According to the article, “Clinical Review of Dietary Therapy For Rheumatoid Arthritis”, published in the British Journal of Rheumatology (1993;32:507-514) changes in diet may benefit patients with rheumatoid arthritis. The authors of the study propose that improving the diet is extremely safe and may improve symptoms and reduce medication needs without any side-effects.
One of the mechanisms suggested for rheumatoid arthritis (RA), is that the immune system responds to microorganisms in the intestine. Microbial infestation in the intestine causes the body to create antigens, which in turn may cause inflammation in the joints. Other sources of joint inflammation may be bacterial proteolytic enzymes or degradation products; these are absorbed through the damaged intestinal lining. It is possible that the anti-inflammatory drugs make the intestinal permeability worse. Addition of fish oil to the diet seems to have a powerful anti-inflammatory effect. The authors suggest that an elimination diet may also produce results.
An article appearing in The Lancet (January 4, 1992;339:68-69), reports that a diet containing a lot of raw foods without grains or dairy products may be beneficial to RA patients. In another study 75% of the patients improved their RA by using a diet that excluded substances like cereals and/or dairy products—foods considered to be an “assault” to the patient, or foods to which patients are often sensitive to. The diet provided a significant benefit for all tested indices in 36 patients (78%). Of the 36 responders, 17 were clearly improved and 19 were in complete remission for 1 to 5 years. Eight of these 19 patients stopped all medications and no relapse occurred.

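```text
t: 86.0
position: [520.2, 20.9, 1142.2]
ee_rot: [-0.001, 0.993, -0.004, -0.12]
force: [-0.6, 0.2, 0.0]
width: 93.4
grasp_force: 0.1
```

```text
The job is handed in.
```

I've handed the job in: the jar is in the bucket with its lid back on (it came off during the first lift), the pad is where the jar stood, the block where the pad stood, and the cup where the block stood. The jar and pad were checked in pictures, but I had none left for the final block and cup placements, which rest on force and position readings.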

A study published in the journal Rheumatology (2001;40:1175-1179) demonstrated that a vegan diet that was also gluten-free was beneficial to RA patients. Nine (40.5%) of the subjects in the vegan, gluten-free group showed improvement (as measured by the AmericanCollege of Rheumatology (ACR) 20 improvement criteria). Only one patient in the non-vegan group showed such improvement. The immunoglobulin G antibody levels against gliadin and beta-lactoglobulin decreased in the responder subgroup in the vegan diet-treated patients, but not in the group without the dietary changes.
Fasting, followed by a vegan diet seems to benefit RA patients. In a study entitled: “Controlled Trial of Fasting and One Year Vegetarian Diet in Rheumatoid Arthritis”, (Kjeldsen-Kragh, Jens, et al, The Lancet, October 12, 1991;338:899-902), patients who fasted then followed up with a vegan diet enjoyed a reduction in pain.
Fresh produce in general seems to be of benefit. In published research, [“Lower Arthritis Risk With Higher Fruit, Vegetable, and Vitamin C Intake,” Walsh N, Family Practice News (May 15, 2003:22)], the higher the intake of fresh produce, the lower the incidence of RA.
Changing the diet is a very low-risk way of bringing RA under control. A number of studies show the benefit of improving the diet. Improving the diet sometimes produces miraculous results.